小倉西郵便局を廻るように進み、金田交叉点を通り、適当に迷いながら原町交叉点を右折するとJR日豊本線の踏切を渡る。直ぐ左に 清水小学校ががあり、その校庭の中に「長崎街道」案内板が立つ。道標があるので、一安心だ。校庭に沿って進むと、国道3号線に当たる。 時間は17時前なので、バス停を見付けて今日の行程は清水(きよみず)町で終えることにする。(16:55)

小倉の旧街道

到津口門跡

長崎街道案内板


「長崎街道(常盤橋〜小倉・清水町)」の「紀行スライドショー」

バスに乗り、小倉駅に戻り、先程歩いた商店街の中にある「スーパーホテル」にチェックインする。スーパーホテルは「中山道」紀行時に予約するも満室で ダメだったので、初めての宿泊だ。大浴場・朝食付きで4980円。キャッシュデイスペンサーで前払いでチェックインすると部屋番号・暗証番号が印字された レシートをもらい、部屋に行くと鍵はなく番号を打ち込む様式になっていて、入室する。人手は受付のみでだ。
大浴場で疲れを癒し、フロントでお奨めの居酒屋を聞き、ビールで乾杯し、美味しい魚を食べる。ホテルに戻り、20時過ぎに眠ってしまう。 昨夜のバスでは睡眠不足だったのと約25kmの歩行で疲れたのだろう。今日の歩行は54700歩だった。

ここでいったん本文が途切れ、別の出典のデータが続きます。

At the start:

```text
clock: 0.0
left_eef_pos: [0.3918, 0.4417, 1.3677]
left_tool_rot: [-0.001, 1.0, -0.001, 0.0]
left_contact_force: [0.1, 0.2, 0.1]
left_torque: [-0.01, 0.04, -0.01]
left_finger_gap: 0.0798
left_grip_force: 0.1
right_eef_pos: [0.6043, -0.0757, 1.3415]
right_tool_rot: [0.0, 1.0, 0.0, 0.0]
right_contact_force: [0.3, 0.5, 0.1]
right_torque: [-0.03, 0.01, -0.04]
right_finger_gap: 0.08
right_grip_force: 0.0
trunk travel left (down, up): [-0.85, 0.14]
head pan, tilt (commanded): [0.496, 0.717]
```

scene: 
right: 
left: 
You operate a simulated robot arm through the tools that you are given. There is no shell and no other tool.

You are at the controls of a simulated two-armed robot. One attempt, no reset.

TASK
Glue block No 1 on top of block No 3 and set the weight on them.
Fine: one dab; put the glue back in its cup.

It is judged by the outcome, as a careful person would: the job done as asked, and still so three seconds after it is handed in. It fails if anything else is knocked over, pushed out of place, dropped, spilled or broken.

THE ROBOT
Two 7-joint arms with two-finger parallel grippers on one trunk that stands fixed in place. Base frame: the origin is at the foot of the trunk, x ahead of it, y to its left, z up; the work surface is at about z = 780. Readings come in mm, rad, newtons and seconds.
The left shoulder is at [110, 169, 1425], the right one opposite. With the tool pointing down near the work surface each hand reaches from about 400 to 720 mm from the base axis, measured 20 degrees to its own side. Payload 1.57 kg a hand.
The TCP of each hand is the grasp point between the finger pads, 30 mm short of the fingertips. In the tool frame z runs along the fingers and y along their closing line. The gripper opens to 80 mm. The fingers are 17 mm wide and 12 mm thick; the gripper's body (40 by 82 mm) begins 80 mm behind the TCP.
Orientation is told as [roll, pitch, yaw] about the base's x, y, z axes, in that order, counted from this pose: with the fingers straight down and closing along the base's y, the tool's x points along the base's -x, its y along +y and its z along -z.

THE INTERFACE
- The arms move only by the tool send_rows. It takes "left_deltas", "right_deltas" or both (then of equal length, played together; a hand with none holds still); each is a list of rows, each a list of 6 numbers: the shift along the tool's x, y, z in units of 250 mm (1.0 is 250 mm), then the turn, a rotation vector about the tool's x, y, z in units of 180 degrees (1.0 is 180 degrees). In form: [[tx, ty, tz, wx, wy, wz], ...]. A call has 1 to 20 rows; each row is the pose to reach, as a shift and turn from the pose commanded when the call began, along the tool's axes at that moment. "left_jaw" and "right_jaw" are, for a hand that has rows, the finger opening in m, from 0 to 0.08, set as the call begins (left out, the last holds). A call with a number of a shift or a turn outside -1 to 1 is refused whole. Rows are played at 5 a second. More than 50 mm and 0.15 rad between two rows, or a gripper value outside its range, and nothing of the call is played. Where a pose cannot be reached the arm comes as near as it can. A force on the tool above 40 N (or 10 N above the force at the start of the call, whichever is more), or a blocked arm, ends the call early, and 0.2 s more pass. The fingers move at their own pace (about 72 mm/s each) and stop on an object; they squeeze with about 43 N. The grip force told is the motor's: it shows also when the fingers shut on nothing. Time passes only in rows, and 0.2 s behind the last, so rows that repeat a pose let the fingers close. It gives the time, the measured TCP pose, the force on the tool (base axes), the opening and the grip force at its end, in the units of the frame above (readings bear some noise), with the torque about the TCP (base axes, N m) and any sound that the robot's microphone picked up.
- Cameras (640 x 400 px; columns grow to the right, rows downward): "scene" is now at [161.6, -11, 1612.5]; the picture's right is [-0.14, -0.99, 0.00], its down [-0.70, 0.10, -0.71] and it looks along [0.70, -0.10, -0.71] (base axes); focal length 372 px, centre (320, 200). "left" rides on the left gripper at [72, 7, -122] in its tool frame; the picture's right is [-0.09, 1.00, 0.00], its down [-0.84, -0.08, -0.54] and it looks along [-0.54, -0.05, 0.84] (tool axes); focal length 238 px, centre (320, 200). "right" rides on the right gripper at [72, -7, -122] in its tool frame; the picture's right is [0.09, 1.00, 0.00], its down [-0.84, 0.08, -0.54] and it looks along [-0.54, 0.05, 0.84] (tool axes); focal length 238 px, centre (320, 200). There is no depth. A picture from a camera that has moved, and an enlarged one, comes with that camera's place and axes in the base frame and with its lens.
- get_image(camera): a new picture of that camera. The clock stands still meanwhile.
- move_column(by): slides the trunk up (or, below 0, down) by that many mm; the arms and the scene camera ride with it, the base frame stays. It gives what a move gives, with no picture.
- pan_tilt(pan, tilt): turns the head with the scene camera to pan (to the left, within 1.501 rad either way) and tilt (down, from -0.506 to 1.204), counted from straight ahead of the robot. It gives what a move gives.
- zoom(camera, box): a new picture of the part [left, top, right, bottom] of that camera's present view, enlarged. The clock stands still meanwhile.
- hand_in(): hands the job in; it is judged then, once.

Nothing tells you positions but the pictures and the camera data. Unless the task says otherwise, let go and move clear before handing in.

久し振りの単独歩行で、「山陽道」の最終地点を確認し、九州に渡り、「門司往還」を踏破し、「長崎街道」の第一歩を記すことが出来た。 国道歩行が多く、史跡も少なかったので、楽しい紀行ではなかったが、着実に「薩摩街道」に向かって進んでいるのを実感する。
明日は直方までは行きたいと思いながら眠る。